— Short task —
Can you transcribe every line exactly and leave the pictures behind?

··········

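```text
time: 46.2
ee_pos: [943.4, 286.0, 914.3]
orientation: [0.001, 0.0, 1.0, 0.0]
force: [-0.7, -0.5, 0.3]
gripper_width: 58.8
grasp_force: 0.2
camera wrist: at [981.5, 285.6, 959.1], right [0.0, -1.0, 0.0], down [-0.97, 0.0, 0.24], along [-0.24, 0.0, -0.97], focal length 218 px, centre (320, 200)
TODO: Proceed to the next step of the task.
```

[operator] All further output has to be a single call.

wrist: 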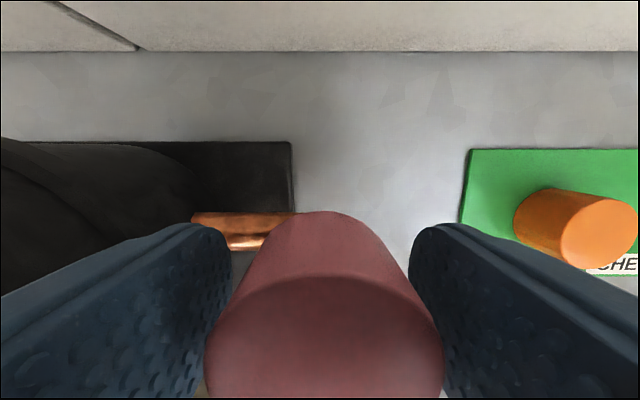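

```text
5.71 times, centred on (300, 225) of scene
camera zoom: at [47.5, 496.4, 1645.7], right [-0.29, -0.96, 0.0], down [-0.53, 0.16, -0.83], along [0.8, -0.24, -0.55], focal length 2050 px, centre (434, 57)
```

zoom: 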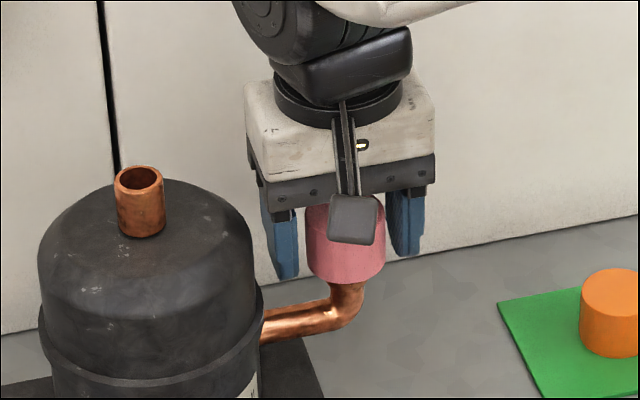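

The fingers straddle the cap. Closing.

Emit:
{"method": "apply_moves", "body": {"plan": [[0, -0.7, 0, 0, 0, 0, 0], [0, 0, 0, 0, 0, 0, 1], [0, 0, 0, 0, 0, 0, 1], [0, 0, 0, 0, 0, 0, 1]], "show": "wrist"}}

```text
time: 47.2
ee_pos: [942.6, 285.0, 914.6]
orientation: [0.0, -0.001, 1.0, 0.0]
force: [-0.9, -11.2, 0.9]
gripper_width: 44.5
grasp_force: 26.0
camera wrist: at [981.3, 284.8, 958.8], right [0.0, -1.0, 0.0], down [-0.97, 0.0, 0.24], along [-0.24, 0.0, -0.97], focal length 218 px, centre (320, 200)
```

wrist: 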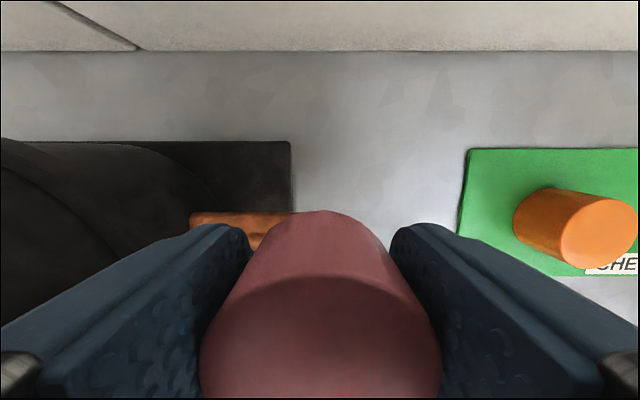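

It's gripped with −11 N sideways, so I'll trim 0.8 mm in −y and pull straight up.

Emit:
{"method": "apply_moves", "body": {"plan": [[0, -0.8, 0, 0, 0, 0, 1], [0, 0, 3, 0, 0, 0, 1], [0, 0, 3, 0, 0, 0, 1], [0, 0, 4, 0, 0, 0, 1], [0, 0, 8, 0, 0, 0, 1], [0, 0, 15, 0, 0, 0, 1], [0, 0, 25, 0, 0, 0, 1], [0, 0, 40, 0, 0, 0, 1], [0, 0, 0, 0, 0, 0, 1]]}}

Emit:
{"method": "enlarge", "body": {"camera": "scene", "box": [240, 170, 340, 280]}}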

··········

— Written response —
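```text
time: 46.2
ee_pos: [943.4, 286.0, 914.3]
orientation: [0.001, 0.0, 1.0, 0.0]
force: [-0.7, -0.5, 0.3]
gripper_width: 58.8
grasp_force: 0.2
camera wrist: at [981.5, 285.6, 959.1], right [0.0, -1.0, 0.0], down [-0.97, 0.0, 0.24], along [-0.24, 0.0, -0.97], focal length 218 px, centre (320, 200)
TODO: Proceed to the next step of the task.
```

[operator] All further output has to be a single call.

wrist: 

```text
5.71 times, centred on (300, 225) of scene
camera zoom: at [47.5, 496.4, 1645.7], right [-0.29, -0.96, 0.0], down [-0.53, 0.16, -0.83], along [0.8, -0.24, -0.55], focal length 2050 px, centre (434, 57)
```

zoom: 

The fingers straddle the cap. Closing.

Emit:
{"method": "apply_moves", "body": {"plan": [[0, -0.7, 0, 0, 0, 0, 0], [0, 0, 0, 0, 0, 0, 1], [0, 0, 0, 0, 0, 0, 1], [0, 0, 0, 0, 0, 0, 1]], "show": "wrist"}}

```text
time: 47.2
ee_pos: [942.6, 285.0, 914.6]
orientation: [0.0, -0.001, 1.0, 0.0]
force: [-0.9, -11.2, 0.9]
gripper_width: 44.5
grasp_force: 26.0
camera wrist: at [981.3, 284.8, 958.8], right [0.0, -1.0, 0.0], down [-0.97, 0.0, 0.24], along [-0.24, 0.0, -0.97], focal length 218 px, centre (320, 200)
```

wrist: 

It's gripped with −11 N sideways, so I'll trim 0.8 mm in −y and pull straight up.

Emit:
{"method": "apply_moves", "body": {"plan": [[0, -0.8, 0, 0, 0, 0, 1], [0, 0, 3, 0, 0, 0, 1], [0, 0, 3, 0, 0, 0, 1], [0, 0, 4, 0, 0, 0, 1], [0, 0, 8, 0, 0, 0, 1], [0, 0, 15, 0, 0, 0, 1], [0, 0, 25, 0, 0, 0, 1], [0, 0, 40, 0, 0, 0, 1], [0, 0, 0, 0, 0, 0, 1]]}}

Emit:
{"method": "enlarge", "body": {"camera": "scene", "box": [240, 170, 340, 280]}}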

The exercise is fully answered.